Rajaratnam Gets 11-Year Prison Term
By Patricia Hurtado, Bob Van Voris and David Glovin - Oct 13, 2011 4:39 PM GMT
Raj Rajaratnam, the Galleon Group LLC co-founder and hedge fund manager whom prosecutors called “the modern face of illegal insider trading,” was sentenced to 11 years in prison and a $10 million fine for conspiracy and securities fraud.
Rajaratnam, 54, is the central figure in what federal investigators called the largest hedge fund insider trader case in U.S. history. The Galleon probe, which leveraged the widespread use of FBI wiretaps for the first time in such an inquiry, led to convictions of more than two dozen people. Prosecutors said he made more than $72 million by using illegal tips to trade in stocks of companies including Goldman Sachs Group Inc., Intel Corp. (INTC), Google Inc. (GOOG), ATI Technologies Inc. and Clearwire Corp. (CLWR)
U.S. District Judge Richard Holwell sentenced Rajaratnam today before a packed courtroom in lower Manhattan, saying his term was enhanced due to his leadership role in the scheme and obstruction of a related Securities and Exchange Commission probe. Holwell also noted that he received more than 200 letters on the fund manager’s behalf, and that Rajaratnam suffers from diabetes and needs a kidney transplant.

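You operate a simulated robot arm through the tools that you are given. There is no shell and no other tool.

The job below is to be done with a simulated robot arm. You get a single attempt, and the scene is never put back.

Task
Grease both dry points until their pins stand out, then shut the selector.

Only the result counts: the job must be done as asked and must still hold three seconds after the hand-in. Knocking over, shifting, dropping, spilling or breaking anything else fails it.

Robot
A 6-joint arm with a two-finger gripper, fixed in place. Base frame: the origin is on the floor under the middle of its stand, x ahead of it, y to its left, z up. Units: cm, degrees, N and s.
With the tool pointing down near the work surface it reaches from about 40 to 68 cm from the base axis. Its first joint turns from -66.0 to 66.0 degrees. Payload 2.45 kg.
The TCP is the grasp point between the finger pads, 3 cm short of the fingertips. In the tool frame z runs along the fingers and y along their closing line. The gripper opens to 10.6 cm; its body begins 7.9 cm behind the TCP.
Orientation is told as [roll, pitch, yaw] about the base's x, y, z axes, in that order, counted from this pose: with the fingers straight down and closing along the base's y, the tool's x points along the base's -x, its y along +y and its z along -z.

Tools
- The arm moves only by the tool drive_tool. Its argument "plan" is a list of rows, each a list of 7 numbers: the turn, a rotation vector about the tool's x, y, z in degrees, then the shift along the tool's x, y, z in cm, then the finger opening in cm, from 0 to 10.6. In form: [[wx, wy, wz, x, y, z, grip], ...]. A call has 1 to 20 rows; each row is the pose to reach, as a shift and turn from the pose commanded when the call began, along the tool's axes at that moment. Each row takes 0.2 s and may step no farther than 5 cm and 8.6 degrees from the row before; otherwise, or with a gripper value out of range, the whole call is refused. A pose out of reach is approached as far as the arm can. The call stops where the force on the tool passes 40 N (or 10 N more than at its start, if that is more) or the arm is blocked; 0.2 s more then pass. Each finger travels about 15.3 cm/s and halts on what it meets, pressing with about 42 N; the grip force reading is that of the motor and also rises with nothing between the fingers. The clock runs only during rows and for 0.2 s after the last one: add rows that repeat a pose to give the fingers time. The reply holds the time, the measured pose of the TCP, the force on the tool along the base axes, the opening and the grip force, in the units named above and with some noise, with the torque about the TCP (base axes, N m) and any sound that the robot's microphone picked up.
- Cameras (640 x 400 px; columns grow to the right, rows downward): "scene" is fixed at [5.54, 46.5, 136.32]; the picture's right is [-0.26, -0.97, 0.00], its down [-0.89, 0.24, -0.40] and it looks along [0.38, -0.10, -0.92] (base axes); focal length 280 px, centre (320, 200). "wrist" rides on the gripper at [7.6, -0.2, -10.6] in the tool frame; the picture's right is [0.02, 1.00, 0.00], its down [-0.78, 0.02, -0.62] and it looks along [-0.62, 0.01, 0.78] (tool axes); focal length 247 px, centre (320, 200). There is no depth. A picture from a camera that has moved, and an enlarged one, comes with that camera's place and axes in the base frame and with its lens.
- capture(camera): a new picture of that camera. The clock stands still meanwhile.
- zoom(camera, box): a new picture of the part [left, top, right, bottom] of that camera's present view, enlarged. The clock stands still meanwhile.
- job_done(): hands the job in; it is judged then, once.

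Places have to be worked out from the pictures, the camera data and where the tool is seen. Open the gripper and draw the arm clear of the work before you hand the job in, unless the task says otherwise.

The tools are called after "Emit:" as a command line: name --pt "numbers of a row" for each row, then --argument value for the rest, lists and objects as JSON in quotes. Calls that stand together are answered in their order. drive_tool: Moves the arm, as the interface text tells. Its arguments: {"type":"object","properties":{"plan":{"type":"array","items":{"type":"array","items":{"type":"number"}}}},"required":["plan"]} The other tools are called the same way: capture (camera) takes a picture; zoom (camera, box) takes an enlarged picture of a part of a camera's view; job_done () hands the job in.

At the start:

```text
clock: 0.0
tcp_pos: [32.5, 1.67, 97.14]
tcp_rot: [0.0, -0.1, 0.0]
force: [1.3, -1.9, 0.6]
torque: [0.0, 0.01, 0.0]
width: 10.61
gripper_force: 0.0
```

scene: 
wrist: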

“This is a lighter sentence than anticipated,” said Anthony Sabino, a professor at St. John’s University School of Law in New York, pointing to the U.S. request for as many as 24 ½ years. He said the judge still sent a message with the 11- year term. “Holwell is clearly achieving a crucial goal here, that is, telling Wall Street that this kind of criminality will not be tolerated, and will be severely punished.”
The Galleon case helped trigger two other overlapping insider-trading investigations that relied heavily on wiretaps, a tool more commonly used to probe organized crime. In the past 18 months, U.S. Attorney Preet Bharara in Manhattan charged more than 50 people in the three schemes with insider-trading crimes.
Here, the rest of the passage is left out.